> [PROBLEM REQUIREMENTS]: List each line in which the string "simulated" appears.

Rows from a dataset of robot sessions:
:::::
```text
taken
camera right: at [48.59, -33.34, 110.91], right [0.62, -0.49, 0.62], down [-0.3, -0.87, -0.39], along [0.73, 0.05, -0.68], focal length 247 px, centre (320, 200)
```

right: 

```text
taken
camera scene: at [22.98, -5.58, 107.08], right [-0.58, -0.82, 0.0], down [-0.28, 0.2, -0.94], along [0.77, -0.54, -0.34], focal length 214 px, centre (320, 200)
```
:::::
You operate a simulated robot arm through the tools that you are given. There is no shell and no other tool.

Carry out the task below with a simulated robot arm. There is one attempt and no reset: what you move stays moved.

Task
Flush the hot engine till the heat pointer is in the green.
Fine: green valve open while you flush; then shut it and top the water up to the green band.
:::::
> [WRITTEN RESPONSE]:
You operate a simulated robot arm through the tools that you are given. There is no shell and no other tool.
Carry out the task below with a simulated robot arm. There is one attempt and no reset: what you move stays moved.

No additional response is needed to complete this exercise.